▸ PROBLEM: Write out the listing below without alteration, omitting its pictures.

--- start DATA LINES ---

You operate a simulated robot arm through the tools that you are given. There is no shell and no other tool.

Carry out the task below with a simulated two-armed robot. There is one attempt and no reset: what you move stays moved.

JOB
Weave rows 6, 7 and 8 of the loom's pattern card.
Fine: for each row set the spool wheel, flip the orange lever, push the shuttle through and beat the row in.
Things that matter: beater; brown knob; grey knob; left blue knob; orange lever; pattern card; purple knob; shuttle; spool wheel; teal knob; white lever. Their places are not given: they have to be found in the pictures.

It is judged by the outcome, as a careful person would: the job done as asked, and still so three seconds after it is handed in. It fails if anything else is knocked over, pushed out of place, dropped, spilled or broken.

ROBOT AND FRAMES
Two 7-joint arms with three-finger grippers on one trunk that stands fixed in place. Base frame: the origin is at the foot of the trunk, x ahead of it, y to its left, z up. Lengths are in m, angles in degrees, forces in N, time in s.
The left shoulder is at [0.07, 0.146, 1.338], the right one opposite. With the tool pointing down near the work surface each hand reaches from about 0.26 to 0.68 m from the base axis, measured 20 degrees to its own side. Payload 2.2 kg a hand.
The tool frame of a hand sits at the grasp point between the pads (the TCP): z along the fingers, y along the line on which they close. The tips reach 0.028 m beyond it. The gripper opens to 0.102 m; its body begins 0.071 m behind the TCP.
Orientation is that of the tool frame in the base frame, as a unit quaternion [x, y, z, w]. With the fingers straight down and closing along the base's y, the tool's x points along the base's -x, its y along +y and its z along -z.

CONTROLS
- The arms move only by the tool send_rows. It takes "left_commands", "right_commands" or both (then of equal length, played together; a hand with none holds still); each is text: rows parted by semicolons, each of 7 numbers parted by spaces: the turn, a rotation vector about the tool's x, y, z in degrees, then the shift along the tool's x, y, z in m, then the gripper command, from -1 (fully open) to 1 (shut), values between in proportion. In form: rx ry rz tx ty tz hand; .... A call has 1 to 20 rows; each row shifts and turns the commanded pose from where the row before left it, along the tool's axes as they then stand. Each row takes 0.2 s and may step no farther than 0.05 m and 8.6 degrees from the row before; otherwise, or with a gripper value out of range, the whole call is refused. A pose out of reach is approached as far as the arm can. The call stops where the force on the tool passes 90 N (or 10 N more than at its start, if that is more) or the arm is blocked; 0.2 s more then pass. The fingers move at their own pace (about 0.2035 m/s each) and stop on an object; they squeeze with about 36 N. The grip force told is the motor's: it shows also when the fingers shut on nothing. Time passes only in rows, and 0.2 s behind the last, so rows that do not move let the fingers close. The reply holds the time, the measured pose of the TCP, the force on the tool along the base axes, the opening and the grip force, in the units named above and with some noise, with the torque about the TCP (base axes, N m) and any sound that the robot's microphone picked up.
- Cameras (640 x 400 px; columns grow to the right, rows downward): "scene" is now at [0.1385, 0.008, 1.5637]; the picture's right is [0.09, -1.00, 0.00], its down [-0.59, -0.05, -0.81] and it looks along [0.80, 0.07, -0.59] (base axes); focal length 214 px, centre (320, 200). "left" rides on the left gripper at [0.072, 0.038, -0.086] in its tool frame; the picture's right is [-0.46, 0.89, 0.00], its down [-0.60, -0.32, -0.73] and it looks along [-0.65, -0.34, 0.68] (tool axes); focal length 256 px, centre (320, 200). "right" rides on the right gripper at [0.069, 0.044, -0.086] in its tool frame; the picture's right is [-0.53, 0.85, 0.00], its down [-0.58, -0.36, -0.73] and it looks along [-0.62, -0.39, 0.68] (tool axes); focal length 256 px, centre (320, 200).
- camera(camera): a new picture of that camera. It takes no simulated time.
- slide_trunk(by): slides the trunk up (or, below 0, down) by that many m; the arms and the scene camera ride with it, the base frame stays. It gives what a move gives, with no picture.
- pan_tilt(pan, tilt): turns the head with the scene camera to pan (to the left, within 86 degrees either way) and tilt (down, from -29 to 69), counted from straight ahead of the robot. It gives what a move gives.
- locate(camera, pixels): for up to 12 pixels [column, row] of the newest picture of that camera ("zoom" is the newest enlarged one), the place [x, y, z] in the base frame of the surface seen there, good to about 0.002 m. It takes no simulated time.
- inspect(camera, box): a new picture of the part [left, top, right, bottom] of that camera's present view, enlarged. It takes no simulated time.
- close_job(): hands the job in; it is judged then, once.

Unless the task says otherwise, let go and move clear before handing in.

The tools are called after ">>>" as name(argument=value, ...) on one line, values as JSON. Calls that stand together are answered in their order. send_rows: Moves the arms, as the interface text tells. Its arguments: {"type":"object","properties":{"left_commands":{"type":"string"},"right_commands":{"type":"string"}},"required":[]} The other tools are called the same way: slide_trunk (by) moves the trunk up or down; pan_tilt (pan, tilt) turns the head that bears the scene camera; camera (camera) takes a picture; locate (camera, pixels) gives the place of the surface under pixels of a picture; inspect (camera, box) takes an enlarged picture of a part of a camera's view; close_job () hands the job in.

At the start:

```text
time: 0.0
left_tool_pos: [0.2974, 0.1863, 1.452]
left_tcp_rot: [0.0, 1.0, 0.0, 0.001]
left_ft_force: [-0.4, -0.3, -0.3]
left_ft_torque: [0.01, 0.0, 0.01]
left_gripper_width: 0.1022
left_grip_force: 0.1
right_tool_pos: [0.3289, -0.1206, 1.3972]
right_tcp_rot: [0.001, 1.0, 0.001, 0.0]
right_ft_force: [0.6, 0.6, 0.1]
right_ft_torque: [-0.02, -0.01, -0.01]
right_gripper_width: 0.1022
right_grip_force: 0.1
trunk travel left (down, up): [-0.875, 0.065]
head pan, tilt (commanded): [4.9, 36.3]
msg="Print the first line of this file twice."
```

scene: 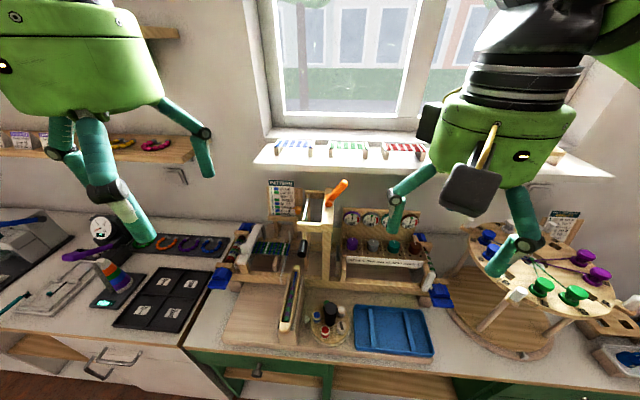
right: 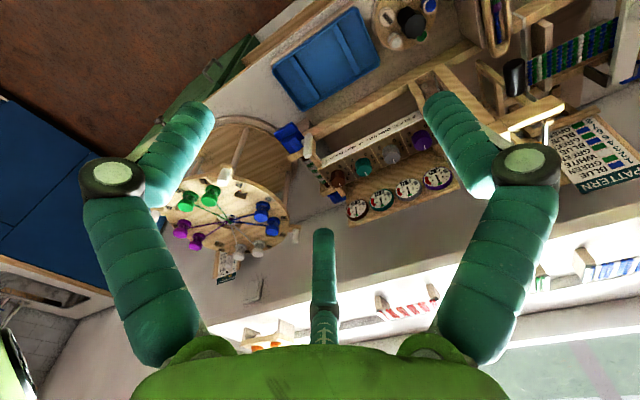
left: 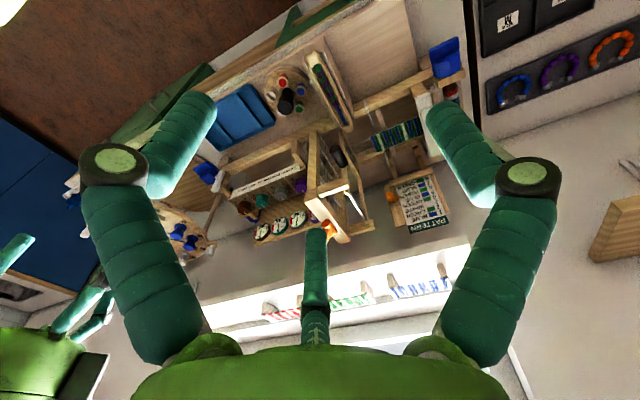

--- end DATA LINES ---

▸ REPLY TO THE EXERCISE:
You operate a simulated robot arm through the tools that you are given. There is no shell and no other tool.

Carry out the task below with a simulated two-armed robot. There is one attempt and no reset: what you move stays moved.

JOB
Weave rows 6, 7 and 8 of the loom's pattern card.
Fine: for each row set the spool wheel, flip the orange lever, push the shuttle through and beat the row in.
Things that matter: beater; brown knob; grey knob; left blue knob; orange lever; pattern card; purple knob; shuttle; spool wheel; teal knob; white lever. Their places are not given: they have to be found in the pictures.

It is judged by the outcome, as a careful person would: the job done as asked, and still so three seconds after it is handed in. It fails if anything else is knocked over, pushed out of place, dropped, spilled or broken.

ROBOT AND FRAMES
Two 7-joint arms with three-finger grippers on one trunk that stands fixed in place. Base frame: the origin is at the foot of the trunk, x ahead of it, y to its left, z up. Lengths are in m, angles in degrees, forces in N, time in s.
The left shoulder is at [0.07, 0.146, 1.338], the right one opposite. With the tool pointing down near the work surface each hand reaches from about 0.26 to 0.68 m from the base axis, measured 20 degrees to its own side. Payload 2.2 kg a hand.
The tool frame of a hand sits at the grasp point between the pads (the TCP): z along the fingers, y along the line on which they close. The tips reach 0.028 m beyond it. The gripper opens to 0.102 m; its body begins 0.071 m behind the TCP.
Orientation is that of the tool frame in the base frame, as a unit quaternion [x, y, z, w]. With the fingers straight down and closing along the base's y, the tool's x points along the base's -x, its y along +y and its z along -z.

CONTROLS
- The arms move only by the tool send_rows. It takes "left_commands", "right_commands" or both (then of equal length, played together; a hand with none holds still); each is text: rows parted by semicolons, each of 7 numbers parted by spaces: the turn, a rotation vector about the tool's x, y, z in degrees, then the shift along the tool's x, y, z in m, then the gripper command, from -1 (fully open) to 1 (shut), values between in proportion. In form: rx ry rz tx ty tz hand; .... A call has 1 to 20 rows; each row shifts and turns the commanded pose from where the row before left it, along the tool's axes as they then stand. Each row takes 0.2 s and may step no farther than 0.05 m and 8.6 degrees from the row before; otherwise, or with a gripper value out of range, the whole call is refused. A pose out of reach is approached as far as the arm can. The call stops where the force on the tool passes 90 N (or 10 N more than at its start, if that is more) or the arm is blocked; 0.2 s more then pass. The fingers move at their own pace (about 0.2035 m/s each) and stop on an object; they squeeze with about 36 N. The grip force told is the motor's: it shows also when the fingers shut on nothing. Time passes only in rows, and 0.2 s behind the last, so rows that do not move let the fingers close. The reply holds the time, the measured pose of the TCP, the force on the tool along the base axes, the opening and the grip force, in the units named above and with some noise, with the torque about the TCP (base axes, N m) and any sound that the robot's microphone picked up.
- Cameras (640 x 400 px; columns grow to the right, rows downward): "scene" is now at [0.1385, 0.008, 1.5637]; the picture's right is [0.09, -1.00, 0.00], its down [-0.59, -0.05, -0.81] and it looks along [0.80, 0.07, -0.59] (base axes); focal length 214 px, centre (320, 200). "left" rides on the left gripper at [0.072, 0.038, -0.086] in its tool frame; the picture's right is [-0.46, 0.89, 0.00], its down [-0.60, -0.32, -0.73] and it looks along [-0.65, -0.34, 0.68] (tool axes); focal length 256 px, centre (320, 200). "right" rides on the right gripper at [0.069, 0.044, -0.086] in its tool frame; the picture's right is [-0.53, 0.85, 0.00], its down [-0.58, -0.36, -0.73] and it looks along [-0.62, -0.39, 0.68] (tool axes); focal length 256 px, centre (320, 200).
- camera(camera): a new picture of that camera. It takes no simulated time.
- slide_trunk(by): slides the trunk up (or, below 0, down) by that many m; the arms and the scene camera ride with it, the base frame stays. It gives what a move gives, with no picture.
- pan_tilt(pan, tilt): turns the head with the scene camera to pan (to the left, within 86 degrees either way) and tilt (down, from -29 to 69), counted from straight ahead of the robot. It gives what a move gives.
- locate(camera, pixels): for up to 12 pixels [column, row] of the newest picture of that camera ("zoom" is the newest enlarged one), the place [x, y, z] in the base frame of the surface seen there, good to about 0.002 m. It takes no simulated time.
- inspect(camera, box): a new picture of the part [left, top, right, bottom] of that camera's present view, enlarged. It takes no simulated time.
- close_job(): hands the job in; it is judged then, once.

Unless the task says otherwise, let go and move clear before handing in.

The tools are called after ">>>" as name(argument=value, ...) on one line, values as JSON. Calls that stand together are answered in their order. send_rows: Moves the arms, as the interface text tells. Its arguments: {"type":"object","properties":{"left_commands":{"type":"string"},"right_commands":{"type":"string"}},"required":[]} The other tools are called the same way: slide_trunk (by) moves the trunk up or down; pan_tilt (pan, tilt) turns the head that bears the scene camera; camera (camera) takes a picture; locate (camera, pixels) gives the place of the surface under pixels of a picture; inspect (camera, box) takes an enlarged picture of a part of a camera's view; close_job () hands the job in.

At the start:

```text
time: 0.0
left_tool_pos: [0.2974, 0.1863, 1.452]
left_tcp_rot: [0.0, 1.0, 0.0, 0.001]
left_ft_force: [-0.4, -0.3, -0.3]
left_ft_torque: [0.01, 0.0, 0.01]
left_gripper_width: 0.1022
left_grip_force: 0.1
right_tool_pos: [0.3289, -0.1206, 1.3972]
right_tcp_rot: [0.001, 1.0, 0.001, 0.0]
right_ft_force: [0.6, 0.6, 0.1]
right_ft_torque: [-0.02, -0.01, -0.01]
right_gripper_width: 0.1022
right_grip_force: 0.1
trunk travel left (down, up): [-0.875, 0.065]
head pan, tilt (commanded): [4.9, 36.3]
msg="Print the first line of this file twice."
```

scene: 
right: 
left: 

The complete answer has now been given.